Below is a listing; write it out exactly and drop any images from it.

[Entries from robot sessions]
^^^^^^^^
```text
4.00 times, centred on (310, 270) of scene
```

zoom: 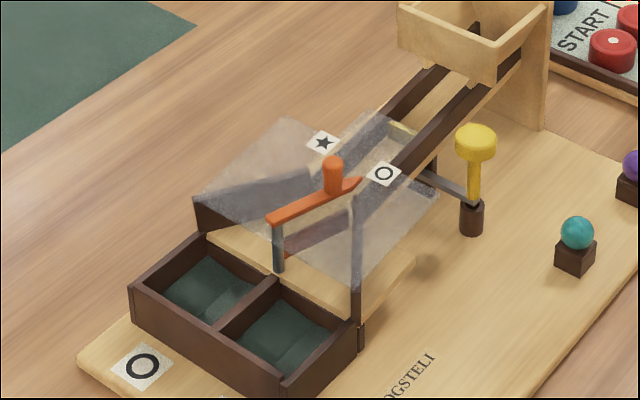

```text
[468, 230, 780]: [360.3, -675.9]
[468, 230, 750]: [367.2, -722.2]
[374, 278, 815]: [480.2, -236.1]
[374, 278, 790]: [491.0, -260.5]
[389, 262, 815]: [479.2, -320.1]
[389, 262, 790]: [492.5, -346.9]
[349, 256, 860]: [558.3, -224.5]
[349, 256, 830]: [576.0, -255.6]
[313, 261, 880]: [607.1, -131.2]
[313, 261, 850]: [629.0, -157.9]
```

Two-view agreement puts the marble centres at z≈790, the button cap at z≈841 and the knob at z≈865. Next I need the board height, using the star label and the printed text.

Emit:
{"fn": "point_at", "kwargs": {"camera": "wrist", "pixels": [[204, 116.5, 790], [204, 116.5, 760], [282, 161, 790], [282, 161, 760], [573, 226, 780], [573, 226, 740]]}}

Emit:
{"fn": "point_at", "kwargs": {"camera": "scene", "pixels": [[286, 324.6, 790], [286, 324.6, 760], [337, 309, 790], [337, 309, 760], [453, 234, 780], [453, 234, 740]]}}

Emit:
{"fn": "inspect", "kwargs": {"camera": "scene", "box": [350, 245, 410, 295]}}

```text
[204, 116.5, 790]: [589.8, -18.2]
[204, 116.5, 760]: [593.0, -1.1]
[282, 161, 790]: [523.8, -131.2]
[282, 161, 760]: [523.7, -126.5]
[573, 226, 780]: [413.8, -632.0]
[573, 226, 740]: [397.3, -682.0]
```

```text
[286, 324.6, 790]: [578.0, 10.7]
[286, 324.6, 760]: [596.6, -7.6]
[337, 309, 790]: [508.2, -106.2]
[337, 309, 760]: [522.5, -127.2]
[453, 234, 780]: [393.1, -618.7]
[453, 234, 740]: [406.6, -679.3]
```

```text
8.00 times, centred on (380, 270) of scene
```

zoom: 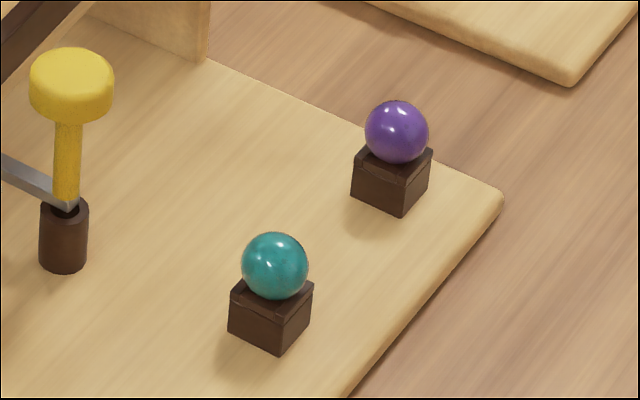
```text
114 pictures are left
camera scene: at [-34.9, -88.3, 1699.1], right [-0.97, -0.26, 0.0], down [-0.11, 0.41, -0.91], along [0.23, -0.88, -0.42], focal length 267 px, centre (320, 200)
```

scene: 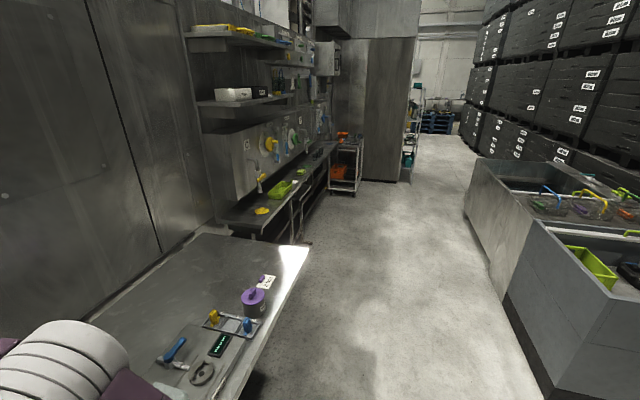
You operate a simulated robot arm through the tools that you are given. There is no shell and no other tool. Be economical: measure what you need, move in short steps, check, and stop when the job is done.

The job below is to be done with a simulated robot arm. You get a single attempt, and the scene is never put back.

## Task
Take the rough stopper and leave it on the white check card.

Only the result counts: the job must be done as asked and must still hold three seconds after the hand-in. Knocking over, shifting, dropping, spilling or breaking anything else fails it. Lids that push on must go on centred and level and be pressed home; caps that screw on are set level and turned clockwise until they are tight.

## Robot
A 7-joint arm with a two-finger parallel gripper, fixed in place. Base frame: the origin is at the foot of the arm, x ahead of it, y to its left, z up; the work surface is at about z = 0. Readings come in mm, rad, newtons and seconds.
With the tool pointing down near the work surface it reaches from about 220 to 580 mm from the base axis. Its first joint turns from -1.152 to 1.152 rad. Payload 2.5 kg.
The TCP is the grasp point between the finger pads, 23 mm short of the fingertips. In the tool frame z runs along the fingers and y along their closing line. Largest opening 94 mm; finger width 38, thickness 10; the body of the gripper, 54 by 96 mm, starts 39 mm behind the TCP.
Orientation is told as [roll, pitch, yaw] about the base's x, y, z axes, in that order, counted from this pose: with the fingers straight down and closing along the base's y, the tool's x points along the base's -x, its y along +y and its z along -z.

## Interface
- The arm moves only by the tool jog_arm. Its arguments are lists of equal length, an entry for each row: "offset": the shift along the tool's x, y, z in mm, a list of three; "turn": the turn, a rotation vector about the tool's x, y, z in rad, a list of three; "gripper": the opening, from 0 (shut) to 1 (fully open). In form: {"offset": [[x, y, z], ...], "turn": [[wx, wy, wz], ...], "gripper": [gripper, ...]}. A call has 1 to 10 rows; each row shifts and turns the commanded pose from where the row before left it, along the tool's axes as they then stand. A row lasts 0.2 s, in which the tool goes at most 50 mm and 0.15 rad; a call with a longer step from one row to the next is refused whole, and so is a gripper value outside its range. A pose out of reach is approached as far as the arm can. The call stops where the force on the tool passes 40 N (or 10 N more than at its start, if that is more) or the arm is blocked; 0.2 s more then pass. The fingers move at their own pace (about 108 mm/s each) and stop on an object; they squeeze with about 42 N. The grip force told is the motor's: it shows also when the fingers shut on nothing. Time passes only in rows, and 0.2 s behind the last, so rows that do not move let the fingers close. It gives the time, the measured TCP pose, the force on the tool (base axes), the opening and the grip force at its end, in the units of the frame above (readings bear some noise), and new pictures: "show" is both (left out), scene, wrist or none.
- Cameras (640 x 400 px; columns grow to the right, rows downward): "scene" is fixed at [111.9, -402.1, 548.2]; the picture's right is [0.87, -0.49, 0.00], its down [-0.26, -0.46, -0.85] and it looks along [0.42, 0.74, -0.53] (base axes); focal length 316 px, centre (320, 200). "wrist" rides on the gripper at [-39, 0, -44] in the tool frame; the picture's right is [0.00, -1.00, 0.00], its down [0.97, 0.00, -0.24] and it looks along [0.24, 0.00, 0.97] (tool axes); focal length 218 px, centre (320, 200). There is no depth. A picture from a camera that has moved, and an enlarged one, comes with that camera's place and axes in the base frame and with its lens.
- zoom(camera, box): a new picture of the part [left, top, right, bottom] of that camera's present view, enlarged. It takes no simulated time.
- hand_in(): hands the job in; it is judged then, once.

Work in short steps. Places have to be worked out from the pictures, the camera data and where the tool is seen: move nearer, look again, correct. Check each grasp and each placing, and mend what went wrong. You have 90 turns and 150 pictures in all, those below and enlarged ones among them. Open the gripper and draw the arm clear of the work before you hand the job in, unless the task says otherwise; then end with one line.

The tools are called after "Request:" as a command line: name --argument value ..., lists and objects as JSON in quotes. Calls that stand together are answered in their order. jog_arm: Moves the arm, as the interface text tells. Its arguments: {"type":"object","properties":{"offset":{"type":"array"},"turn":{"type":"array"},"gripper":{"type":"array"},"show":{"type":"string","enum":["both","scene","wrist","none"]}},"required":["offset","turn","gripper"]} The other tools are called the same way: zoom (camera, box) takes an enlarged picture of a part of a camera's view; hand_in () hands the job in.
^^^^^^^^
■ Answer to the task ■
```text
4.00 times, centred on (310, 270) of scene
```

zoom: 

```text
[468, 230, 780]: [360.3, -675.9]
[468, 230, 750]: [367.2, -722.2]
[374, 278, 815]: [480.2, -236.1]
[374, 278, 790]: [491.0, -260.5]
[389, 262, 815]: [479.2, -320.1]
[389, 262, 790]: [492.5, -346.9]
[349, 256, 860]: [558.3, -224.5]
[349, 256, 830]: [576.0, -255.6]
[313, 261, 880]: [607.1, -131.2]
[313, 261, 850]: [629.0, -157.9]
```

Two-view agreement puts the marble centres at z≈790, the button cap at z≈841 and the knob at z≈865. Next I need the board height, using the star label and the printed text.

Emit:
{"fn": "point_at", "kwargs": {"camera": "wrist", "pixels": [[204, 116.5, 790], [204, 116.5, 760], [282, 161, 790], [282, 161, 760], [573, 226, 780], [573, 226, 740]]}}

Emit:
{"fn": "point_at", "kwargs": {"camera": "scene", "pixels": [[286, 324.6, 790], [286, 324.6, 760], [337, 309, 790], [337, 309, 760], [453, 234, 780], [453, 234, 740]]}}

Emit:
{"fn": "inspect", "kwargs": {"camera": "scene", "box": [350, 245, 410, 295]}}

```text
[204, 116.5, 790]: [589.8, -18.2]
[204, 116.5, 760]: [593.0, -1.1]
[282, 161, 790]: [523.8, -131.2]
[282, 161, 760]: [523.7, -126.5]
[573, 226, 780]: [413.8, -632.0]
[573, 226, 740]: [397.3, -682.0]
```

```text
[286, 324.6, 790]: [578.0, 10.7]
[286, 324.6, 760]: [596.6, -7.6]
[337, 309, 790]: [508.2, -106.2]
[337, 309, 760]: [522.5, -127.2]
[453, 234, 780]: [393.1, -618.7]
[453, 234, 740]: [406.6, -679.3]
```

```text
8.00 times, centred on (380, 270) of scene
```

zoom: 
```text
114 pictures are left
camera scene: at [-34.9, -88.3, 1699.1], right [-0.97, -0.26, 0.0], down [-0.11, 0.41, -0.91], along [0.23, -0.88, -0.42], focal length 267 px, centre (320, 200)
```

scene: 
You operate a simulated robot arm through the tools that you are given. There is no shell and no other tool. Be economical: measure what you need, move in short steps, check, and stop when the job is done.

The job below is to be done with a simulated robot arm. You get a single attempt, and the scene is never put back.

## Task
Take the rough stopper and leave it on the white check card.

Only the result counts: the job must be done as asked and must still hold three seconds after the hand-in. Knocking over, shifting, dropping, spilling or breaking anything else fails it. Lids that push on must go on centred and level and be pressed home; caps that screw on are set level and turned clockwise until they are tight.

## Robot
A 7-joint arm with a two-finger parallel gripper, fixed in place. Base frame: the origin is at the foot of the arm, x ahead of it, y to its left, z up; the work surface is at about z = 0. Readings come in mm, rad, newtons and seconds.
With the tool pointing down near the work surface it reaches from about 220 to 580 mm from the base axis. Its first joint turns from -1.152 to 1.152 rad. Payload 2.5 kg.
The TCP is the grasp point between the finger pads, 23 mm short of the fingertips. In the tool frame z runs along the fingers and y along their closing line. Largest opening 94 mm; finger width 38, thickness 10; the body of the gripper, 54 by 96 mm, starts 39 mm behind the TCP.
Orientation is told as [roll, pitch, yaw] about the base's x, y, z axes, in that order, counted from this pose: with the fingers straight down and closing along the base's y, the tool's x points along the base's -x, its y along +y and its z along -z.

## Interface
- The arm moves only by the tool jog_arm. Its arguments are lists of equal length, an entry for each row: "offset": the shift along the tool's x, y, z in mm, a list of three; "turn": the turn, a rotation vector about the tool's x, y, z in rad, a list of three; "gripper": the opening, from 0 (shut) to 1 (fully open). In form: {"offset": [[x, y, z], ...], "turn": [[wx, wy, wz], ...], "gripper": [gripper, ...]}. A call has 1 to 10 rows; each row shifts and turns the commanded pose from where the row before left it, along the tool's axes as they then stand. A row lasts 0.2 s, in which the tool goes at most 50 mm and 0.15 rad; a call with a longer step from one row to the next is refused whole, and so is a gripper value outside its range. A pose out of reach is approached as far as the arm can. The call stops where the force on the tool passes 40 N (or 10 N more than at its start, if that is more) or the arm is blocked; 0.2 s more then pass. The fingers move at their own pace (about 108 mm/s each) and stop on an object; they squeeze with about 42 N. The grip force told is the motor's: it shows also when the fingers shut on nothing. Time passes only in rows, and 0.2 s behind the last, so rows that do not move let the fingers close. It gives the time, the measured TCP pose, the force on the tool (base axes), the opening and the grip force at its end, in the units of the frame above (readings bear some noise), and new pictures: "show" is both (left out), scene, wrist or none.
- Cameras (640 x 400 px; columns grow to the right, rows downward): "scene" is fixed at [111.9, -402.1, 548.2]; the picture's right is [0.87, -0.49, 0.00], its down [-0.26, -0.46, -0.85] and it looks along [0.42, 0.74, -0.53] (base axes); focal length 316 px, centre (320, 200). "wrist" rides on the gripper at [-39, 0, -44] in the tool frame; the picture's right is [0.00, -1.00, 0.00], its down [0.97, 0.00, -0.24] and it looks along [0.24, 0.00, 0.97] (tool axes); focal length 218 px, centre (320, 200). There is no depth. A picture from a camera that has moved, and an enlarged one, comes with that camera's place and axes in the base frame and with its lens.
- zoom(camera, box): a new picture of the part [left, top, right, bottom] of that camera's present view, enlarged. It takes no simulated time.
- hand_in(): hands the job in; it is judged then, once.

Work in short steps. Places have to be worked out from the pictures, the camera data and where the tool is seen: move nearer, look again, correct. Check each grasp and each placing, and mend what went wrong. You have 90 turns and 150 pictures in all, those below and enlarged ones among them. Open the gripper and draw the arm clear of the work before you hand the job in, unless the task says otherwise; then end with one line.

The tools are called after "Request:" as a command line: name --argument value ..., lists and objects as JSON in quotes. Calls that stand together are answered in their order. jog_arm: Moves the arm, as the interface text tells. Its arguments: {"type":"object","properties":{"offset":{"type":"array"},"turn":{"type":"array"},"gripper":{"type":"array"},"show":{"type":"string","enum":["both","scene","wrist","none"]}},"required":["offset","turn","gripper"]} The other tools are called the same way: zoom (camera, box) takes an enlarged picture of a part of a camera's view; hand_in () hands the job in.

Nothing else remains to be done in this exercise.